Tuesday, August 9, 2011

Ask How Not Why

In high school, after I decided life was an anthropology experiment, I set out to understand how people react. Answering the question why they react a certain way is far harder, so for the most part I don't even try. Understanding how a person (or anything really) will react to a given stimuli is important in the future so that we can build effective relationships and not make the miskates of our past. By observing what actions obtain positive and negative reactions we can learn what to do and what not to do.

Extending this concept to economics, when S&P downgrade the US credit, the stock market takes a hit. Going down for a few days is how the stock market reacted. The why is that investors felt that trouble was eminent and there were safer place to put their money than stocks. Downgrading of a country's debt rating implies that that country is not totally stable enough to pay their bills. In other words, the country has a combination of weak economy and not absolutely effective government. Which means that a recession is possible. Even in that simple example the why is more complicated.

One more example is failure of a structure. Why it failed has to do with design inefficiencies or an unplanned load case.
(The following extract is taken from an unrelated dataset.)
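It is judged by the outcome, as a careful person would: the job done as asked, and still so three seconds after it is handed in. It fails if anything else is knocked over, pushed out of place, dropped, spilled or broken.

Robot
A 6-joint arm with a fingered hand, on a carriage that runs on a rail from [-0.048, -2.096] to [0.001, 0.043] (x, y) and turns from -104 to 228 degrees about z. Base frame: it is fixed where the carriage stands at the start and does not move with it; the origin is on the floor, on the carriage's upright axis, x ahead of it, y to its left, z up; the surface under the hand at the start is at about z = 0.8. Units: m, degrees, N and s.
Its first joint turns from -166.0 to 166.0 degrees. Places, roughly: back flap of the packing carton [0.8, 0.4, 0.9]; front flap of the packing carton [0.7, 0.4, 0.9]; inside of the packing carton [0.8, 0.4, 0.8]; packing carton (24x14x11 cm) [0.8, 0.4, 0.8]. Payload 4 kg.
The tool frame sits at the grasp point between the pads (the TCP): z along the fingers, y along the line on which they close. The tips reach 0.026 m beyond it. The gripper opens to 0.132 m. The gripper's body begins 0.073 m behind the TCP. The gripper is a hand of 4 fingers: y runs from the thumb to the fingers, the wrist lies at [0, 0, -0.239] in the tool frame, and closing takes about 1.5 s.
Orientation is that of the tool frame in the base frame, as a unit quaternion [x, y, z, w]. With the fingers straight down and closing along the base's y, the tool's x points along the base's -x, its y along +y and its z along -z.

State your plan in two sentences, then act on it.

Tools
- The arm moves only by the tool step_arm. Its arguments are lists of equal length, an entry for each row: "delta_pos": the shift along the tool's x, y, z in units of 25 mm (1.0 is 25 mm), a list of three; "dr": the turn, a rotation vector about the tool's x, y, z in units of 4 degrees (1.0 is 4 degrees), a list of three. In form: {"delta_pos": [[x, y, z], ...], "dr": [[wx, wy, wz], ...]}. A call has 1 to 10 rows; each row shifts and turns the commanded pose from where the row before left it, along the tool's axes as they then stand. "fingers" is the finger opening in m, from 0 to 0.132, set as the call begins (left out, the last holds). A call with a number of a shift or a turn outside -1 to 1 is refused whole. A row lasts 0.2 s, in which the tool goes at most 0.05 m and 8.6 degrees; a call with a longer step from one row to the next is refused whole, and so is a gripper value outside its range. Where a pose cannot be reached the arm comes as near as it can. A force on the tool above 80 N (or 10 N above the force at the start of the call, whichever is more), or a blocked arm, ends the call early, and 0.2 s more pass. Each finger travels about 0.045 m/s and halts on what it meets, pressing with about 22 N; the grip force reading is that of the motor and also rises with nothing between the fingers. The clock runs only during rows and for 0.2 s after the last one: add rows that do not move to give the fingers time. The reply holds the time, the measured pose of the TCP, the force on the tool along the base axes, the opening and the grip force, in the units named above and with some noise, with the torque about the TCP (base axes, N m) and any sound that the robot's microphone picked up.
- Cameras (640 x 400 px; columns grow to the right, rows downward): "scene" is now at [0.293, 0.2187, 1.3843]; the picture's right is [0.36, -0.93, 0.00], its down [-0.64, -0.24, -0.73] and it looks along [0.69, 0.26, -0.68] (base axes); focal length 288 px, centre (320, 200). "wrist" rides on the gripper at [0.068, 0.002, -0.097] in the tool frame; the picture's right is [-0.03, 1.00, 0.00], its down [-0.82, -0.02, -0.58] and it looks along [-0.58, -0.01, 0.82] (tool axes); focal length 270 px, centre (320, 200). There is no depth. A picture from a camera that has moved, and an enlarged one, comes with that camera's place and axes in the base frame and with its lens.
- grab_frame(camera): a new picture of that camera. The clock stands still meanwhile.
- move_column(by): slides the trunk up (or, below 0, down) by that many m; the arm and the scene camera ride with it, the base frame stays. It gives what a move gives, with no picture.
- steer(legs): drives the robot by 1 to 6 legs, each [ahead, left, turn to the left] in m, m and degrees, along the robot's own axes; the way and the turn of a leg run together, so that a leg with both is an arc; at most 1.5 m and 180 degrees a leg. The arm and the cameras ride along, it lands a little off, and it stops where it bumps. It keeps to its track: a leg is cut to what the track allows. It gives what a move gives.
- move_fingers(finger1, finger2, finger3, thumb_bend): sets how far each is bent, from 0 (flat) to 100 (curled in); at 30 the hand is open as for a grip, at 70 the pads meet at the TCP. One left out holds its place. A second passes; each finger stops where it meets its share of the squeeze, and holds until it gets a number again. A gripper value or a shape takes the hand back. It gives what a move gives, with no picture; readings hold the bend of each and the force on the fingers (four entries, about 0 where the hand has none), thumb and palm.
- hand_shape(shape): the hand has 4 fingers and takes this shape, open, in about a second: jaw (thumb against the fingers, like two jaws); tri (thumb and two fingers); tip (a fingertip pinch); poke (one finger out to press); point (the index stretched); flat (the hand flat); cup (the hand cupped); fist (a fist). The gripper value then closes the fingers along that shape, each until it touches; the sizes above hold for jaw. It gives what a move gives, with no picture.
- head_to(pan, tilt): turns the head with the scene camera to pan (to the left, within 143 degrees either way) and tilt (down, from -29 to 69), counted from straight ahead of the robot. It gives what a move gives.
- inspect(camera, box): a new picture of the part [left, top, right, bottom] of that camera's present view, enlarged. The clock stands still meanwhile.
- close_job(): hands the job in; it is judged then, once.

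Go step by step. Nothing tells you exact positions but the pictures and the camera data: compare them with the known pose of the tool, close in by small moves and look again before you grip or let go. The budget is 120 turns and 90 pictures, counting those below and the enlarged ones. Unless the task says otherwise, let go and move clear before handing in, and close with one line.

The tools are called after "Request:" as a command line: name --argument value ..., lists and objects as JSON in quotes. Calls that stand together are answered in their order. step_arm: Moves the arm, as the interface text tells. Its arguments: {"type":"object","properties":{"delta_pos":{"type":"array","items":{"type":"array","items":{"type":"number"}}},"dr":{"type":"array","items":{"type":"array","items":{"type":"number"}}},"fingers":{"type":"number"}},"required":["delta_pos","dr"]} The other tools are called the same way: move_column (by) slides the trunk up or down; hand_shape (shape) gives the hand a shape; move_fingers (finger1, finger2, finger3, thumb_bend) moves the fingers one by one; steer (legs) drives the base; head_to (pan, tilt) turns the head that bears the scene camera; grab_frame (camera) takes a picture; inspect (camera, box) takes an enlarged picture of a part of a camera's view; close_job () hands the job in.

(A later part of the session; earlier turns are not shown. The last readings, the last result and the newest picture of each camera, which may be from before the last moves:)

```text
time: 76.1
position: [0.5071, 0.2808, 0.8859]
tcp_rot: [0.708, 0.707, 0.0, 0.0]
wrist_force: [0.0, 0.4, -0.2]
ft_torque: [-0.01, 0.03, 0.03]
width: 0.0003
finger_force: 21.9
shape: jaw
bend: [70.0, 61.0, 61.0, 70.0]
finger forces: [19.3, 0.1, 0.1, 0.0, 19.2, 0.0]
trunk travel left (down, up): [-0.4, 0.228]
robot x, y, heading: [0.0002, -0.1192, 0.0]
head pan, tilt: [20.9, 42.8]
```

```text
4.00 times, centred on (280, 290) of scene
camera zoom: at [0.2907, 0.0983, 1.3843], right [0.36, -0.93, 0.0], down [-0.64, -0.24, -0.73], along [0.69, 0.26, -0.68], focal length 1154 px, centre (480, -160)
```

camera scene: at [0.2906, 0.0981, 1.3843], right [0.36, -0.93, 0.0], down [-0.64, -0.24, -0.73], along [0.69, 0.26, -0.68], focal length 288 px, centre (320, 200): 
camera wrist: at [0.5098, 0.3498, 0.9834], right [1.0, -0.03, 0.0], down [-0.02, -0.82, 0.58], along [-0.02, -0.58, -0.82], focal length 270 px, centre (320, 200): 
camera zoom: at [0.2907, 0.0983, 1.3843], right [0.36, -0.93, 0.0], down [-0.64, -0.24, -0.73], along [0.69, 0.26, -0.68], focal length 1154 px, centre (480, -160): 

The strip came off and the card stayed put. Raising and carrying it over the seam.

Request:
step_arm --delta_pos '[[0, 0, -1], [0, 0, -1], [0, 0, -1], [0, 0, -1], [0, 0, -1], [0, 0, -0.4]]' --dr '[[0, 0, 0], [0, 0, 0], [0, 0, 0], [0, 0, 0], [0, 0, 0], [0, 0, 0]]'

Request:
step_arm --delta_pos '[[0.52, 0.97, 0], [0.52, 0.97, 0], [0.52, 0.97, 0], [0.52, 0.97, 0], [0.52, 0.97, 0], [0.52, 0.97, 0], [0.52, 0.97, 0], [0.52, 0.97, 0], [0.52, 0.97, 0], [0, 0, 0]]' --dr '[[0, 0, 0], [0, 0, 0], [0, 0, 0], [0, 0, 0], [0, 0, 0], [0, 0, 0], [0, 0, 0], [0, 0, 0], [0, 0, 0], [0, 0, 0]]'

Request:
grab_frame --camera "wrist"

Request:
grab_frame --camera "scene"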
How it failed is the physical phenomena of material failure analysis.

Another example, perhaps someone yells at you after you forgot to do the dishes. That is how the person reacted to your dish doing failure, but chances are there is something else going on with that person that caused him or her to yell. Understand why a person yells or acts a certain way is far more complex. Although, in anoint term committed relationship the why is probably helpful to understand as well.